■ **THE REQUEST**:
Copy the document excerpt in full.

■ **DOCUMENT EXCERPT**:

- - - - - - -

UWinnipeg receives funding to support Indigenous language programs
The University of Winnipeg will receive $138,769 for community language programs and online language resources for the The Wii Chiiwaakanak Learning Centre and the Summer Institute for Six Seasons of the Asiniskow Ithiniwak Project, thanks to funding provided by the Aboriginal Languages Initiative (ALI). This money is part of the $1.8 million announcement made today at UWinnipeg by Gary Anandasangaree, Parliamentary Secretary to the Minister of Canadian Heritage and Multiculturalism, on behalf of the Honourable Pablo Rodríguez.
“The Wii Chiiwaakanak Learning Centre is appreciative to the many funders who help us to provide opportunities every year for community to learn Indigenous languages and play a role in the revitalization of the original languages of this land,” said Angeline Nelson, Director, Community Learning & Engagement, Wii Chiiwaakanak Learning Centre.

- - - - - - -

■ **AVAILABLE DATA**:
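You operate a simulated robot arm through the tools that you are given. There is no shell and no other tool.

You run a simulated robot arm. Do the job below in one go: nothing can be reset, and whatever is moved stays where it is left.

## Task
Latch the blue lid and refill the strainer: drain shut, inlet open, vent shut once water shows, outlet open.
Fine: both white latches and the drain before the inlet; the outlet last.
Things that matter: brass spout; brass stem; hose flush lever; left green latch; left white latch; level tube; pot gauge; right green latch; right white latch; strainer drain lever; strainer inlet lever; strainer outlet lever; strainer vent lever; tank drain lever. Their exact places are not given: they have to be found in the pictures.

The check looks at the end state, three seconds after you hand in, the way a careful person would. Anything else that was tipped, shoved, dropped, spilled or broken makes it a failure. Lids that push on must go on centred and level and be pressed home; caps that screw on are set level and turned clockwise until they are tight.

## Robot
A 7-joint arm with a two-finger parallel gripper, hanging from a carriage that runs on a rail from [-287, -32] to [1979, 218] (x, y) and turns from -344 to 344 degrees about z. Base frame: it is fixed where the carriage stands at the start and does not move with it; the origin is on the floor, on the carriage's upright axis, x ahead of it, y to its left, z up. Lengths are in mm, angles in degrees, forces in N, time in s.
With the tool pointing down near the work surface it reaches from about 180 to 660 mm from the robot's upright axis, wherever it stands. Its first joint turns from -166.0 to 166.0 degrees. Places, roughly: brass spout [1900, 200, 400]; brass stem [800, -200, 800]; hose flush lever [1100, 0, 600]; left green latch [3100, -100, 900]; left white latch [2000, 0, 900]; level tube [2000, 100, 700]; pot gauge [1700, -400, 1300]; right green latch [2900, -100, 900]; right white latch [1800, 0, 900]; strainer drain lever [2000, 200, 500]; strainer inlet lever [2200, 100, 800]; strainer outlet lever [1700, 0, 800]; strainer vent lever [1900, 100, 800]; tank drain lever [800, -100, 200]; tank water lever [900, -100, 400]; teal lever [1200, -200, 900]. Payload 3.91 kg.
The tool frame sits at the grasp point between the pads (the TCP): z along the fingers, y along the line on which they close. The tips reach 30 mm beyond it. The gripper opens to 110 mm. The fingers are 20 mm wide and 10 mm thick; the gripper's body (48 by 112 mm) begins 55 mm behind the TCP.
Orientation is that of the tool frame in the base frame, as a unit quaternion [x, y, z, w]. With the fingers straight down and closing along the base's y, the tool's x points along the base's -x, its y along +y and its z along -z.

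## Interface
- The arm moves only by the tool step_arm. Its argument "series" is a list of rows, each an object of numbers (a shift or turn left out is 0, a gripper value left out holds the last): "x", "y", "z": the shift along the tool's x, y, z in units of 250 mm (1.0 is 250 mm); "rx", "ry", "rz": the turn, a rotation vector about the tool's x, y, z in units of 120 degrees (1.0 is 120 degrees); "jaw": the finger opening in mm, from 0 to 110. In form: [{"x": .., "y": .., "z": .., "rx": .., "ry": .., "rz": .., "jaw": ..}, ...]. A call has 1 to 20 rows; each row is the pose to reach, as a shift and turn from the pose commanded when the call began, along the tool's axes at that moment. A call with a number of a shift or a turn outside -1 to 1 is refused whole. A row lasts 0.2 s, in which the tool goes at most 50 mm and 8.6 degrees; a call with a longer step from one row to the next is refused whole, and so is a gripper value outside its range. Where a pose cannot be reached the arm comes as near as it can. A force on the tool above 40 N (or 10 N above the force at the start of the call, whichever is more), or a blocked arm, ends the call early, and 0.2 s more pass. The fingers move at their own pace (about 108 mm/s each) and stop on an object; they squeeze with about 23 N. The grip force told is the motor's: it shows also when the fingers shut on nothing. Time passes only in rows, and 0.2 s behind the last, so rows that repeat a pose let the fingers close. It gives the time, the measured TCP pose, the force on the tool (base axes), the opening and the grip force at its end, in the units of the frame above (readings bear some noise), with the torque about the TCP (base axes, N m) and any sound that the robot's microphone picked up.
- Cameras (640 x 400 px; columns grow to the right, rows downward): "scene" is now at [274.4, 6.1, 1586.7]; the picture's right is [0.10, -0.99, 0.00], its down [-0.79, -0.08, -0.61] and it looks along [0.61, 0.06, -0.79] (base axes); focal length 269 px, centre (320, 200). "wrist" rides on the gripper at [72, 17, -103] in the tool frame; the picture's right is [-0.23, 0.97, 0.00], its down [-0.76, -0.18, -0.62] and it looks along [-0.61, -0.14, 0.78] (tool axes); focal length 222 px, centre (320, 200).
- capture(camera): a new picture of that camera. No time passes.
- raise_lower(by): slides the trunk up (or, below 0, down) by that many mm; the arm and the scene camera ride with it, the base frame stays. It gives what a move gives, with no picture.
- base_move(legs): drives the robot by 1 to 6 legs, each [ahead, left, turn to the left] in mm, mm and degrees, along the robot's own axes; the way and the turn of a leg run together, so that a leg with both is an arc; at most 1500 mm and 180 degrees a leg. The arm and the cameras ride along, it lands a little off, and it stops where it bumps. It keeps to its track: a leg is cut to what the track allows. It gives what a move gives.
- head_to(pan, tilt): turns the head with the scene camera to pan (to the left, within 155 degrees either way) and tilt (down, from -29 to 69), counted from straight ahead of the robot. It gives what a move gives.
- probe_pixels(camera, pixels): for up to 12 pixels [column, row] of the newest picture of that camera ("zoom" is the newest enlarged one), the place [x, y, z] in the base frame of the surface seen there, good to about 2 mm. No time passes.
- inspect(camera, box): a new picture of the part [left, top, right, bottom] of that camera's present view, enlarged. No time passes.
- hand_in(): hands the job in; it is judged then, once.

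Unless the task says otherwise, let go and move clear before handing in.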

- - - - - - -

■ **EXERCISE ANSWER**:
UWinnipeg receives funding to support Indigenous language programs
The University of Winnipeg will receive $138,769 for community language programs and online language resources for the The Wii Chiiwaakanak Learning Centre and the Summer Institute for Six Seasons of the Asiniskow Ithiniwak Project, thanks to funding provided by the Aboriginal Languages Initiative (ALI). This money is part of the $1.8 million announcement made today at UWinnipeg by Gary Anandasangaree, Parliamentary Secretary to the Minister of Canadian Heritage and Multiculturalism, on behalf of the Honourable Pablo Rodríguez.
“The Wii Chiiwaakanak Learning Centre is appreciative to the many funders who help us to provide opportunities every year for community to learn Indigenous languages and play a role in the revitalization of the original languages of this land,” said Angeline Nelson, Director, Community Learning & Engagement, Wii Chiiwaakanak Learning Centre.